Opinan muchos que san Pedro entró en Antioquía al tercero o cuarto año
después de la muerte del Salvador, pero es más probable que no fue hasta
después de la conversión milagrosa de Cornelio centurión. Anoticiados los
Apóstoles de los rápidos progresos que hacia el Evangelio en aquella populosa
ciudad, enviaron allá a San Bernabé, para que de vuelta de Tarso en compañía de
San Pablo, cultivasen los dos la cristiandad de Antioquía. Un año estuvieron en
ella, juntando el rebaño antes de que viniese el mayoral de los pastores, quien
por consiguiente no estableció su primera silla patriarcal hasta siete u ocho
años después de la pasión de Cristo, que viene a concurrir con el año 40.
Siete años gobernó San Pedro la iglesia de Antioquía, hasta que habiendo
penetrado en el Occidente las luces de la fe, pasó a colocar su silla en la
capital de todo el universo, y fijó, según los eternos designios de la divina
Providencia, el centro de la unidad y la Cátedra de la Religión en Roma, que
hasta entonces había sido la señora del mundo.
Fácilmente se pueden discurrir los maravillosos progresos que haría el
Evangelio en Antioquía por el celo del Príncipe de los Apóstoles; mas no son
tan fáciles de comprender, ni de contar los prodigios que obró por todo el
tiempo que duró su residencia en aquella ciudad. Basilio de Seleucia, que
floreció en el año 450, habla de los milagros que obró San Pedro en Antioquía
como de cosa notoria, sabida de todo el mundo. A los patriarcas de Antioquía se
les da el título de sucesores en la Cátedra de San Pedro, en cuya atención eran
respetados como cabezas de todos los obispos de Oriente, y después de la
romana, era reputada aquella dignidad por la primera de la Iglesia.
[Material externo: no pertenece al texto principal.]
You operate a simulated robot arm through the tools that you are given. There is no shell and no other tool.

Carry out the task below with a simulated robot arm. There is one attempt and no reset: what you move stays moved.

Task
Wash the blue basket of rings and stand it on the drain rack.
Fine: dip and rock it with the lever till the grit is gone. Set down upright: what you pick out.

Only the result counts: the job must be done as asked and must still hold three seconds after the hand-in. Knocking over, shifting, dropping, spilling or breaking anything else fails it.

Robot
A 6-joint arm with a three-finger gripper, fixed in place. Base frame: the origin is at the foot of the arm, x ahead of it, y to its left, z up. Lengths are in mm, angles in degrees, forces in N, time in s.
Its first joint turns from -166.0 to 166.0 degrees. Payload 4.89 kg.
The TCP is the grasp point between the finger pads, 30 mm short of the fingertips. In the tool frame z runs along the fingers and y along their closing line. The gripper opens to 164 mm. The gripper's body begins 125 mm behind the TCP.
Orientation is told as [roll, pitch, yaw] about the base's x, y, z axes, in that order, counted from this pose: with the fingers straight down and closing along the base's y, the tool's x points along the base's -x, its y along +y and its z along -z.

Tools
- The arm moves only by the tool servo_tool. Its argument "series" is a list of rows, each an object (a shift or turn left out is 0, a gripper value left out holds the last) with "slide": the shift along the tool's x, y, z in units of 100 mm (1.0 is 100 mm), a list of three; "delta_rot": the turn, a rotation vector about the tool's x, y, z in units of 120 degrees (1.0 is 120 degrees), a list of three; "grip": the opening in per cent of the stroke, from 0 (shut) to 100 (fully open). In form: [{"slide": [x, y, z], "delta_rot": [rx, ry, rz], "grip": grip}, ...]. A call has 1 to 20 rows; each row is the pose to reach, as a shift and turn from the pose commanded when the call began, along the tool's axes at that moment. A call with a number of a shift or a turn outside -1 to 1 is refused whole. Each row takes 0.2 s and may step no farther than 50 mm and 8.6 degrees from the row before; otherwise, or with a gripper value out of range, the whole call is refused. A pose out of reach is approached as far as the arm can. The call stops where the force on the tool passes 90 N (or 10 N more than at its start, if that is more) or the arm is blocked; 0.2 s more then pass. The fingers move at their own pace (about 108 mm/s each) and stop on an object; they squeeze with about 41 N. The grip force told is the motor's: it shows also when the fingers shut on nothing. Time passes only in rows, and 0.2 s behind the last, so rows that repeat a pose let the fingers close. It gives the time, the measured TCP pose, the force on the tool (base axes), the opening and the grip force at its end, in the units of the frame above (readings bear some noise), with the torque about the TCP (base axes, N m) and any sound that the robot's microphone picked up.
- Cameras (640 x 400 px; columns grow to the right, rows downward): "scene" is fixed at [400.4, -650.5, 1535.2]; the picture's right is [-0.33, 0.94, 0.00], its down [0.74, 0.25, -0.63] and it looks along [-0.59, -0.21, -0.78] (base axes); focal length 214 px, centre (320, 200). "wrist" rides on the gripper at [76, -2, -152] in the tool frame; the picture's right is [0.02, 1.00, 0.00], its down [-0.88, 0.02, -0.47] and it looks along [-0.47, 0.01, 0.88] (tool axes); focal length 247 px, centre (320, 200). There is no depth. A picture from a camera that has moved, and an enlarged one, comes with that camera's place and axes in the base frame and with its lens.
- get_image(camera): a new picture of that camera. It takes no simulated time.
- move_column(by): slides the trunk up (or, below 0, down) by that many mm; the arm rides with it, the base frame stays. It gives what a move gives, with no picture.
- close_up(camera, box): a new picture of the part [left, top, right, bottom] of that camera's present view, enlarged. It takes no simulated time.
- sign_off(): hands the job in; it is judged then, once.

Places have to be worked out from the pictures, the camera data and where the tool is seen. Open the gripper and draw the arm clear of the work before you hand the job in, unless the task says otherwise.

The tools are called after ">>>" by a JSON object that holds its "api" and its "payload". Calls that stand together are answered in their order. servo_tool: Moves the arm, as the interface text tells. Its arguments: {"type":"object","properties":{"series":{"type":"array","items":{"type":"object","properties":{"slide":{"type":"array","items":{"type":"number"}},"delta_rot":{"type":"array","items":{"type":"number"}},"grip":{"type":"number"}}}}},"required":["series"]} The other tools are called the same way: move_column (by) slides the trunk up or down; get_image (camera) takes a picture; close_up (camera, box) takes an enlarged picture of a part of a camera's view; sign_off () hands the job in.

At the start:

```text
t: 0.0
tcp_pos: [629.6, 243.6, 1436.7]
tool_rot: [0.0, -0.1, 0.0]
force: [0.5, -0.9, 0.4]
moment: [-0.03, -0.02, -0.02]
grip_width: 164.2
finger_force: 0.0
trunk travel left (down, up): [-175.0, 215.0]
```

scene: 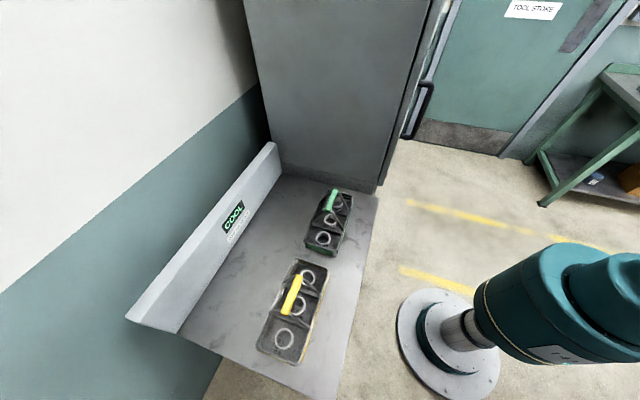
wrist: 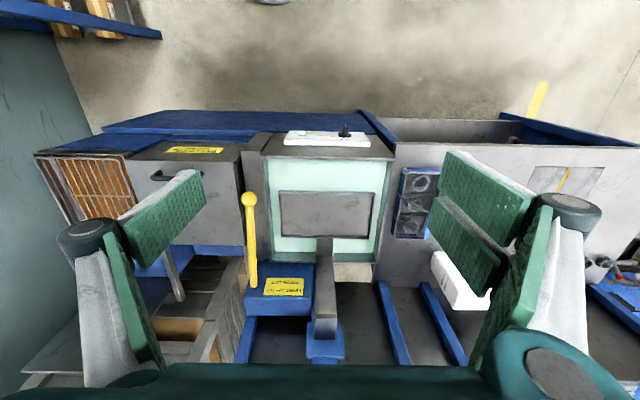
Es tan antigua en ella la fiesta de este día con el
título de la Cátedra de san Pedro, que ya se celebraba en Roma hacia la mitad
del cuarto siglo, como se observa en un calendario dispuesto por el tiempo de
Liberio, papa, donde tal día como hoy se lee: Natalis Petri de Cathedra; es decir, el día
aniversario de la Cátedra de San Pedro en Antioquía.
Creen algunos que la costumbre establecida ya en el Testamento Antiguo,
y tan religiosamente observada por la Iglesia Católica en todos tiempos, de
celebrar cada año la fiesta de la dedicación de los templos consagrados a Dios,
movió a los fieles a celebrar también la de la consagración de los obispos,
templos vivos del Señor, y como el alma de los otros templos materiales; pero
especialmente a solemnizar la fiesta anual del obispado del obispo de los
obispos, cabeza de todos los pastores, después de Jesucristo, su lugarteniente
y príncipe de los Apóstoles, el gloriosísimo San Pedro.
Otros, por el contrario, son de opinión, que la antigua costumbre que
tenían los obispos de celebrar anualmente el día de su consagración, dio motivo
a la institución de la fiesta de la Cátedra de San Pedro, así en Antioquía como
en Roma. Pero no hallándose ni Papa, ni obispo de los que acostumbraron
celebrar la fiesta de su consagración, que no sea posterior a la costumbre que
ya se tenía en la Iglesia de celebrar la Cátedra de San Pedro, es mucho más
verosímil que esta fiesta universal dio motivo a solemnizar aquellas otras
consagraciones particulares, que el que estas consagraciones particulares
tuviesen ocasión de instituir aquella otra dedicación universal.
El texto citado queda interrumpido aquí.